### [Written problem]
Each line of the material below that holds the word "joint" needs to be copied.

### [Information shown]
++++

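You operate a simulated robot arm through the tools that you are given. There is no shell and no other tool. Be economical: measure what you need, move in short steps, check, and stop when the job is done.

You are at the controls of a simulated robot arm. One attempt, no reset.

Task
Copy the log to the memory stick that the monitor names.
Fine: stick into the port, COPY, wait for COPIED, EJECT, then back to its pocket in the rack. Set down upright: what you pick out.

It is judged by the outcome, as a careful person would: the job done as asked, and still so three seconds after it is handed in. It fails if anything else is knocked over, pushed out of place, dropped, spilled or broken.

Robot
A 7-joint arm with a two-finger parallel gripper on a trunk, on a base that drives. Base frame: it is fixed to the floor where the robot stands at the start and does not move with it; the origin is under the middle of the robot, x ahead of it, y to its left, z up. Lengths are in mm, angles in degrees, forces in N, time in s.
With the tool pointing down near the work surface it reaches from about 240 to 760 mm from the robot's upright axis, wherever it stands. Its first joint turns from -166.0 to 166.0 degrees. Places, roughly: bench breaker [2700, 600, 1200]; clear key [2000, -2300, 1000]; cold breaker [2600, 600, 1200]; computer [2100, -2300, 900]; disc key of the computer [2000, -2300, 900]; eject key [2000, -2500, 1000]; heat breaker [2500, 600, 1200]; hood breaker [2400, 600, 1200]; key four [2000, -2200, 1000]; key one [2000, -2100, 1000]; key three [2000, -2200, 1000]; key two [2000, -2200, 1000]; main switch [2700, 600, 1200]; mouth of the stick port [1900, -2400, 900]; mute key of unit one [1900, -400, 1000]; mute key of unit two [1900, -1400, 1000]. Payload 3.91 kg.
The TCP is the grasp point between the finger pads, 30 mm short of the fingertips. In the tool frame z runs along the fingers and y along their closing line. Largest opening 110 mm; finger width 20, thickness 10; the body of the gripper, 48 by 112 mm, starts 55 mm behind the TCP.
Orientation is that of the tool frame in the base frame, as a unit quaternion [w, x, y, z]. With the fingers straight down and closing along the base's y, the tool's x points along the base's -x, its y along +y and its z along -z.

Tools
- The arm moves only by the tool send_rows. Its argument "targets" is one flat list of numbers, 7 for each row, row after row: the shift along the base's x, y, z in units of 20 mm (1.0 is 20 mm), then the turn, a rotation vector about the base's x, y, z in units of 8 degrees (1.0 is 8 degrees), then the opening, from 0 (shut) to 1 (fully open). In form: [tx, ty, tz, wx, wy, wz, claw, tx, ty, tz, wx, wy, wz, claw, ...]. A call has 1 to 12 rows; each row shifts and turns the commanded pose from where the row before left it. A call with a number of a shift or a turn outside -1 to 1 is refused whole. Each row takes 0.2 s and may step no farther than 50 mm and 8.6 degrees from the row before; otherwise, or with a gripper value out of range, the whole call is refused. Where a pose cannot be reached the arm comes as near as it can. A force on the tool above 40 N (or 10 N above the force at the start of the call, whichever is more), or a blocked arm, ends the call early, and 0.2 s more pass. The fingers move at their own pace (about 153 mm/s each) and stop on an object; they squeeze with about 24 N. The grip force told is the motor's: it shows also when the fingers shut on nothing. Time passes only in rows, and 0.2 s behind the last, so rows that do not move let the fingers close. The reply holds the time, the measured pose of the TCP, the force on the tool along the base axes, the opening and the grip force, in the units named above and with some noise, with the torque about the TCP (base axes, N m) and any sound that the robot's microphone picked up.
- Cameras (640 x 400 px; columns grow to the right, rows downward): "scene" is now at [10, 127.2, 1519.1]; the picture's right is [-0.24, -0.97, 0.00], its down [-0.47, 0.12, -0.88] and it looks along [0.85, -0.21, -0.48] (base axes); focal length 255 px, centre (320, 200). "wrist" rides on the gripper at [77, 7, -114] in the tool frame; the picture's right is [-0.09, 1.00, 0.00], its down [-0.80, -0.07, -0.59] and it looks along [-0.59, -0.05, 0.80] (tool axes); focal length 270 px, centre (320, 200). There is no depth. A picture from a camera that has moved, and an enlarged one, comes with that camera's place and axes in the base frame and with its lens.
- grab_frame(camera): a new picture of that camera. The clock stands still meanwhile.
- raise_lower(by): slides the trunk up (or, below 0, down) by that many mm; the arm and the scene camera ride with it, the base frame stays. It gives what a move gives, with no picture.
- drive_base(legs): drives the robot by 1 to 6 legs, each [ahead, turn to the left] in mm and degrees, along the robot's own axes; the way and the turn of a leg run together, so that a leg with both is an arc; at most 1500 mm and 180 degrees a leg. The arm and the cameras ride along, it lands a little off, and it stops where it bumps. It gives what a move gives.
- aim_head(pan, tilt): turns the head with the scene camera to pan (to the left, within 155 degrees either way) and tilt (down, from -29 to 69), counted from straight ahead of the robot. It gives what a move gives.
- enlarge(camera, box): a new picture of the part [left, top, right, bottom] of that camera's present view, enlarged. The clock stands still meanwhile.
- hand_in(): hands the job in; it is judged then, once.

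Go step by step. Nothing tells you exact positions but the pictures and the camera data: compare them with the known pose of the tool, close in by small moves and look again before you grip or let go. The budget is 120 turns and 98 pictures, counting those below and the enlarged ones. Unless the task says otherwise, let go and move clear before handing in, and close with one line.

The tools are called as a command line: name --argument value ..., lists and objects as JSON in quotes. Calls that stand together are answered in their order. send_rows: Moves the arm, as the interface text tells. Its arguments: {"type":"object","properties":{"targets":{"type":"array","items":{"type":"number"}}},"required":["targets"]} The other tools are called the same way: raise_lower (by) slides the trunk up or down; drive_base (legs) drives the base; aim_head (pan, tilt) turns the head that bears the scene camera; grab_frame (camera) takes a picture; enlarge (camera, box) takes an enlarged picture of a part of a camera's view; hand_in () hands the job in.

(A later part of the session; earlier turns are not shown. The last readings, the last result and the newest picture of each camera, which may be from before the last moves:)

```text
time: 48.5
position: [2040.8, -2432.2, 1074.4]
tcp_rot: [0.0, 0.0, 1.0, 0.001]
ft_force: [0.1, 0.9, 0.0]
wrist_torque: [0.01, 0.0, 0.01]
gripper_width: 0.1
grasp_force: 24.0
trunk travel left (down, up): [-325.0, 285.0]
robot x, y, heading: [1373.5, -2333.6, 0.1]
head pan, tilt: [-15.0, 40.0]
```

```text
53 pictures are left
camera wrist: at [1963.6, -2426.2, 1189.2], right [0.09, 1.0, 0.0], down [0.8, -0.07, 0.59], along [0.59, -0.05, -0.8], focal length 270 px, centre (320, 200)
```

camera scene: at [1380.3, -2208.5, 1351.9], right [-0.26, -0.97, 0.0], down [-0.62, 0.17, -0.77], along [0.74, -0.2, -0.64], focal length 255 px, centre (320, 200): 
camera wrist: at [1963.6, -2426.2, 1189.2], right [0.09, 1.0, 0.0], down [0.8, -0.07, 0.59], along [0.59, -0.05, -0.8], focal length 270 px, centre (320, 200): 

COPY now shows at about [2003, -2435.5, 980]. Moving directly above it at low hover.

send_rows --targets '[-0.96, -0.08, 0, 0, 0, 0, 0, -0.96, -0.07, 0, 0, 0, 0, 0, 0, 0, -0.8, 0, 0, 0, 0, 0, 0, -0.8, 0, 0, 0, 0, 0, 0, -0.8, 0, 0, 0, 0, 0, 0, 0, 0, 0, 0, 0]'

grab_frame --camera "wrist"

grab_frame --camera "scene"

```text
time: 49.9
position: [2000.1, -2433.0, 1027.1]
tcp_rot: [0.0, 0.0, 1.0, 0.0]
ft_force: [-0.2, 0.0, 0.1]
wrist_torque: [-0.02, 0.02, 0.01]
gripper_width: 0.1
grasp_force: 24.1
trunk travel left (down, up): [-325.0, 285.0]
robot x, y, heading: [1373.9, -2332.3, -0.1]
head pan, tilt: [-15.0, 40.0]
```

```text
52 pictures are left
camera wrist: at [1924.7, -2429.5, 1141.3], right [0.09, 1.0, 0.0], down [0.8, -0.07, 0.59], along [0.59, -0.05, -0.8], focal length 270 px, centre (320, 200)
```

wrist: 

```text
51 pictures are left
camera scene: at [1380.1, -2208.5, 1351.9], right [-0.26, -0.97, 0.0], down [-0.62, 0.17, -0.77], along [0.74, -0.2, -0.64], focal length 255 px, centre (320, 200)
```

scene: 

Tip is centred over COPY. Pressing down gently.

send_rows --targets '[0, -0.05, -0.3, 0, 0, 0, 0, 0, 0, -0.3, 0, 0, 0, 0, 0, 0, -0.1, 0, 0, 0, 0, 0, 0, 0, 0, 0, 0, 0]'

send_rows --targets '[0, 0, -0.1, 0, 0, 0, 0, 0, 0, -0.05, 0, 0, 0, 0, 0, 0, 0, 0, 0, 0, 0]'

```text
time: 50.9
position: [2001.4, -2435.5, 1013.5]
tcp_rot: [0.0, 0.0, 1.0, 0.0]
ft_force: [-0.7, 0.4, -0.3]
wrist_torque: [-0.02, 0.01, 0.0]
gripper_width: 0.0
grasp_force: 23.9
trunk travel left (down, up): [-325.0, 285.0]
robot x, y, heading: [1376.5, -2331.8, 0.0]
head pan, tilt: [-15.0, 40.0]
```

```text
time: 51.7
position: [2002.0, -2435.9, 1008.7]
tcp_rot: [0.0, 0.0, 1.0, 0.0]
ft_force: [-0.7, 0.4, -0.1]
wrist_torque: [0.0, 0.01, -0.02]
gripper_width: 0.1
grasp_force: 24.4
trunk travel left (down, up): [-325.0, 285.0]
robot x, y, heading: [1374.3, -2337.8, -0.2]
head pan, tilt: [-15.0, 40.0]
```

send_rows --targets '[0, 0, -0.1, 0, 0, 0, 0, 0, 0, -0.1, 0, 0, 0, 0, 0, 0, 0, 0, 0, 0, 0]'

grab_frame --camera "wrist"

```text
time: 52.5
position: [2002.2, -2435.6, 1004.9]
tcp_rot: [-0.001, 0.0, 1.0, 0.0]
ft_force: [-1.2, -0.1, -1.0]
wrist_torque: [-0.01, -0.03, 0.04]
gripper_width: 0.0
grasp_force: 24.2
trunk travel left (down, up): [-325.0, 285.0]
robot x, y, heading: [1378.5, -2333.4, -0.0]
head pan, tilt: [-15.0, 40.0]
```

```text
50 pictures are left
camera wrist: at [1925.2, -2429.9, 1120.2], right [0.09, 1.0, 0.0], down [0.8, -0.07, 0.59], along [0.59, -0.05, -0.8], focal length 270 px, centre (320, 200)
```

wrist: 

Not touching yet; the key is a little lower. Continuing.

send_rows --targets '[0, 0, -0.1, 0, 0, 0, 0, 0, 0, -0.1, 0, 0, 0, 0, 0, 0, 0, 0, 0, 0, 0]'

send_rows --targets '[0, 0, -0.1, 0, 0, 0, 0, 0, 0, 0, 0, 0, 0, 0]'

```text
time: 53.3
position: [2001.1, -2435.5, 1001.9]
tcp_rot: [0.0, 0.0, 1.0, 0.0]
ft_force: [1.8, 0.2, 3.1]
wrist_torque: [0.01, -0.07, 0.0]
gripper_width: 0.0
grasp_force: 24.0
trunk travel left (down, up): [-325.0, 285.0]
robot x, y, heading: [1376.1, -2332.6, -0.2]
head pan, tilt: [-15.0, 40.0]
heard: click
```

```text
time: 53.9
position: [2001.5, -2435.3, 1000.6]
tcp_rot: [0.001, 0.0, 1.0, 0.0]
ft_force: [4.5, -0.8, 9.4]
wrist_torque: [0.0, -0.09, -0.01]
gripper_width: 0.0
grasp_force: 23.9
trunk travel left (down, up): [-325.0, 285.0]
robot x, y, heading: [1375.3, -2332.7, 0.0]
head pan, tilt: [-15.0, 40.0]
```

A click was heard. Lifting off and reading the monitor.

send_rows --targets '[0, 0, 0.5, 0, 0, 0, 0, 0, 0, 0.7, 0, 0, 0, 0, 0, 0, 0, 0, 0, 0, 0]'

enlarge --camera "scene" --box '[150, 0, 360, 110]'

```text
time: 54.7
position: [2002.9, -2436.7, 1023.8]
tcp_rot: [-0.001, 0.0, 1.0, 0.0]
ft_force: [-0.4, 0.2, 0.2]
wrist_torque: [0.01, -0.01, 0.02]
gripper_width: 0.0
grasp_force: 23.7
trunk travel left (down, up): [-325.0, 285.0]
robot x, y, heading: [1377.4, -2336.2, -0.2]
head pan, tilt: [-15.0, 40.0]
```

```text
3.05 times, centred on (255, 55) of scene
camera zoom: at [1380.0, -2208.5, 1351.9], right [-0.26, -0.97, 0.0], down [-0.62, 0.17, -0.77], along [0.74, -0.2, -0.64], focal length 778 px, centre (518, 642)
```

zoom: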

++++

### [Exercise output]
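A 7-joint arm with a two-finger parallel gripper on a trunk, on a base that drives. Base frame: it is fixed to the floor where the robot stands at the start and does not move with it; the origin is under the middle of the robot, x ahead of it, y to its left, z up. Lengths are in mm, angles in degrees, forces in N, time in s.
With the tool pointing down near the work surface it reaches from about 240 to 760 mm from the robot's upright axis, wherever it stands. Its first joint turns from -166.0 to 166.0 degrees. Places, roughly: bench breaker [2700, 600, 1200]; clear key [2000, -2300, 1000]; cold breaker [2600, 600, 1200]; computer [2100, -2300, 900]; disc key of the computer [2000, -2300, 900]; eject key [2000, -2500, 1000]; heat breaker [2500, 600, 1200]; hood breaker [2400, 600, 1200]; key four [2000, -2200, 1000]; key one [2000, -2100, 1000]; key three [2000, -2200, 1000]; key two [2000, -2200, 1000]; main switch [2700, 600, 1200]; mouth of the stick port [1900, -2400, 900]; mute key of unit one [1900, -400, 1000]; mute key of unit two [1900, -1400, 1000]. Payload 3.91 kg.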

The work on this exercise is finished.